_Excerpted passage_
>> BEGIN

You state that the clear Western red cedar siding involved in this case is only produced in quantity in B.C., Canada. The products are primarily manufactured by three large integrated forest product companies, all of which act as suppliers to Weiss.
Within the last several months, Western red cedar siding producers entered a number of shipments of stained Western red cedar bevel siding into the United States under subheading 4418.90.4090 of the Harmonized Tariff Schedule of the United States Annotated (HTSUSA), citing the applicability of New York Ruling Letter (NY) 861959, dated April 17, 1991. The products were coated and or stained by West Coast Prestain, and shipped from that facility to the United States. The entries were filed in the name of the lumber producers. The products were processed through and exported by the West Coast Prestain facility.

>> END

_Stored data_
>> BEGIN

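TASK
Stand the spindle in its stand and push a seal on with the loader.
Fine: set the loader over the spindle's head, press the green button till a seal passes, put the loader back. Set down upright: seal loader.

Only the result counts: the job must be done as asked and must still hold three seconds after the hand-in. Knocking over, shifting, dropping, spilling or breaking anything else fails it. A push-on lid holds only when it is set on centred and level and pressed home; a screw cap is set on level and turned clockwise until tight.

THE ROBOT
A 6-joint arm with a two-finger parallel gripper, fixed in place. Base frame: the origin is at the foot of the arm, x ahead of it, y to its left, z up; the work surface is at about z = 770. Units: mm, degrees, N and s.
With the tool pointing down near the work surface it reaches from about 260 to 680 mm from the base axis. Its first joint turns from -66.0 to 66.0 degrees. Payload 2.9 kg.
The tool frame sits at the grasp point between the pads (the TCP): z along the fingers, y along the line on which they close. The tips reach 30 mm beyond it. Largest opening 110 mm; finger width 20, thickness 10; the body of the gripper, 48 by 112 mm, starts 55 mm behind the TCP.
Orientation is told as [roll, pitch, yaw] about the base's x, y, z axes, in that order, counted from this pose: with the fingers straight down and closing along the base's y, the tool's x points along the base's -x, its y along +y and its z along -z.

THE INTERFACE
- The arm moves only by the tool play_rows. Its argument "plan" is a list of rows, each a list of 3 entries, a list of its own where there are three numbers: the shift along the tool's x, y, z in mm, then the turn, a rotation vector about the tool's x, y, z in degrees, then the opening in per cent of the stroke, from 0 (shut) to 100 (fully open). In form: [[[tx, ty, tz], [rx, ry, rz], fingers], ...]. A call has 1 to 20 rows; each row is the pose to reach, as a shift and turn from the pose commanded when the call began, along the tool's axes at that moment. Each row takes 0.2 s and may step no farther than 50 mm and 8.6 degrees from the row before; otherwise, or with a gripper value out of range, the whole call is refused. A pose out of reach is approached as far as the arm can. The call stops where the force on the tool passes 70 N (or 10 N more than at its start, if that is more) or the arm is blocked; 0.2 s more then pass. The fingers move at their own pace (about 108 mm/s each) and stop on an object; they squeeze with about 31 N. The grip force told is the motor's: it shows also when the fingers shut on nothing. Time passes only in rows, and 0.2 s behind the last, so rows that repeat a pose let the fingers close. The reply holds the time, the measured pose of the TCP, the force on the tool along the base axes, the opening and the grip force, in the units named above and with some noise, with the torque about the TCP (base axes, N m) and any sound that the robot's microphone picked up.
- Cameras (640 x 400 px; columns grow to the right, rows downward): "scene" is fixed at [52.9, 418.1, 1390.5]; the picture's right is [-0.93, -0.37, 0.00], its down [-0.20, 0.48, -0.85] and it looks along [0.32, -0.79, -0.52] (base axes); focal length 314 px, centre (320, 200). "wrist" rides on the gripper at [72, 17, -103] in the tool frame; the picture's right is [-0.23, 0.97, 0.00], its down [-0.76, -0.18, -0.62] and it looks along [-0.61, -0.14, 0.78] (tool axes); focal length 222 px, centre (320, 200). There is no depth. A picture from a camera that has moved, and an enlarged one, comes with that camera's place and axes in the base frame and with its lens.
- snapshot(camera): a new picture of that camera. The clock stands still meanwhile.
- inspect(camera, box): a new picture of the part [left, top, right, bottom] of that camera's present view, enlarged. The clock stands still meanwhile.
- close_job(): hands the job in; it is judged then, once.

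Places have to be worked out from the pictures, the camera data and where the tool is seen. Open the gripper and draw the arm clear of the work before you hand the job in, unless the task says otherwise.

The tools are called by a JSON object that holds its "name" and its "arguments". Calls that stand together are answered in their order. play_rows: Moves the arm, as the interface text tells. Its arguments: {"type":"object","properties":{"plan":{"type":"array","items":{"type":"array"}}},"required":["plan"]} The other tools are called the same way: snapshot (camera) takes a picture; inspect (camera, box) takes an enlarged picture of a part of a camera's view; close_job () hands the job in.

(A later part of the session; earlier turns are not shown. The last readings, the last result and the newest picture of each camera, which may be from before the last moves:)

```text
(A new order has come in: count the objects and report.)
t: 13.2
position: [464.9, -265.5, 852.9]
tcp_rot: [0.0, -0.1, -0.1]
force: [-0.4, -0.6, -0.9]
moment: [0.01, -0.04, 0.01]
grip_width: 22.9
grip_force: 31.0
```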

>> END

_Problem details_
Continue the excerpted passage that opens with "You state that".

_The output_
You claim that your client and other importers relied on NY 861959 to classify the imported siding under heading 4418, HTSUSA, and that NY 861959 should be affirmed, or revoked in accordance with 19 U.S.C. §1625(c) procedures. Alternatively, you argue that your client is entitled to a treatment under
19 U.S.C. §1625(c)(2).
ISSUES:
Do the revocation procedures set forth in 19 U.S.C. §1625(c)(1) apply to
NY 861959?
Has Weiss Sidings Inc. established a treatment under 1625(c)(2)?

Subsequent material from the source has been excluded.